武士が何らかの犯罪、あるいはそれに近い不名誉なことをした場合、その罪を償うために切腹をするのである。しかし、武士以外の庶民は、原則として切腹を認めなかった。それは、庶民は自ら罪を償うことのできない存在とされていたからである。庶民は斬首、磔(はりつけ)、場合によっては火あぶりなどによって処刑された。それに対し、武士は自分の始末を自分で付けられる存在として認められていたから切腹を許された。この場合の切腹は刑罰であるが、それは名誉とされた。武士であっても切腹が許されないことがあり、それはこの上ない不名誉とされた。
2 責任 3 潔白の証明 4 殉死(追い腹)
・武士が喧嘩をして、相手を斬り殺したとすれば、本来は自分も切腹した。相手だけを殺しておいて、自分が生き残るという思想はなかったのである。喧嘩は死の覚悟をもって行われた。
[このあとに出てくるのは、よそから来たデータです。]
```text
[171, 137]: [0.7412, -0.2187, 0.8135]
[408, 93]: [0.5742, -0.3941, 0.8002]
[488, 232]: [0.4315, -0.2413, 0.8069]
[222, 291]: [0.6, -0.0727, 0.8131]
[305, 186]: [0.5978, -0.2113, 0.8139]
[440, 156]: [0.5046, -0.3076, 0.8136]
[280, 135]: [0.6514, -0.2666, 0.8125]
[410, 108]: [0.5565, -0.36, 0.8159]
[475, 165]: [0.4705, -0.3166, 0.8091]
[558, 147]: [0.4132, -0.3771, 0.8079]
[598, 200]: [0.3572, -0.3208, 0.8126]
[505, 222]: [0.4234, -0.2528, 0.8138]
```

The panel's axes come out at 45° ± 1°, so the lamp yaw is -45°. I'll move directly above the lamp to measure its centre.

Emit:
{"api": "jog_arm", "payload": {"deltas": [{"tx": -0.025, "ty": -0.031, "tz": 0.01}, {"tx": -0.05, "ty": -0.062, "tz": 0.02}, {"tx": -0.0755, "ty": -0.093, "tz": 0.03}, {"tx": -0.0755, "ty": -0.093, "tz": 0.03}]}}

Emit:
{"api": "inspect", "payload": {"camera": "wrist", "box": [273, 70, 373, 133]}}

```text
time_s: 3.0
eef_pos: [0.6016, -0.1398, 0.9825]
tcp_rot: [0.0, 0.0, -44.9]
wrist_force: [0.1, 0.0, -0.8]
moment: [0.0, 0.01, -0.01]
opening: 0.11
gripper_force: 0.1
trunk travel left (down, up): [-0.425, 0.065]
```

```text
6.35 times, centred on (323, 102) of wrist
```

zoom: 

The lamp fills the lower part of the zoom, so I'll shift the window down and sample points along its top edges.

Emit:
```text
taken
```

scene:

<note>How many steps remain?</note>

・切腹のもうひとつの大きな特徴は、介錯人の存在です。自殺は通常、ひとりで行うものだが、切腹は多くの場合、幇助(ほうじょ)者を必要とする。幇助者だけではない。多くの人が検分をすることになる。自殺ではあるが、儀式でもある。江戸時代の正式な切腹は、見届けるための多くの人々が集まり、威儀を正して着座して、切腹人が登場し、介錯人が登場し、静寂の中で、それぞれが礼を保ち、厳粛な雰囲気の中で行われる。多くの人が見守る中で、儀式として自殺が行われるのは、世界で例がない。
・統計があるわけではないが、日本では、万を超える人々が切腹しただろう。中には女性もいる。その死に様から日本人のあり方をながめてみたいと思う。
・本書でみたように、切腹は日本人特有の行為である。それは責任感、正義感を表すものでもある。しかし、現代の日本人は「命をかけて」などと軽々しく口にはするが、まともに責任をとるものは希である。とくに政治家の「政治生命をかけて」という物言いには、本当に切腹した人のことを思うとき、その無責任さに腹立たしさを覚える。「命をかける」というのは簡単なことではないし、口に出した以上、本当に命をかけなくてはならない。
松平信康、千利休、古田織部、豊臣秀次、浅野長矩、大石内蔵助、平田靭負、高山彦九郎、松平康英、渡辺崋山、新見錦、新選組、真木和泉、、武市半平太、川路聖謨、白虎隊、西郷隆盛、乃木希典、河野寿、中野正剛、三島由紀夫、森田必勝、影山正治など。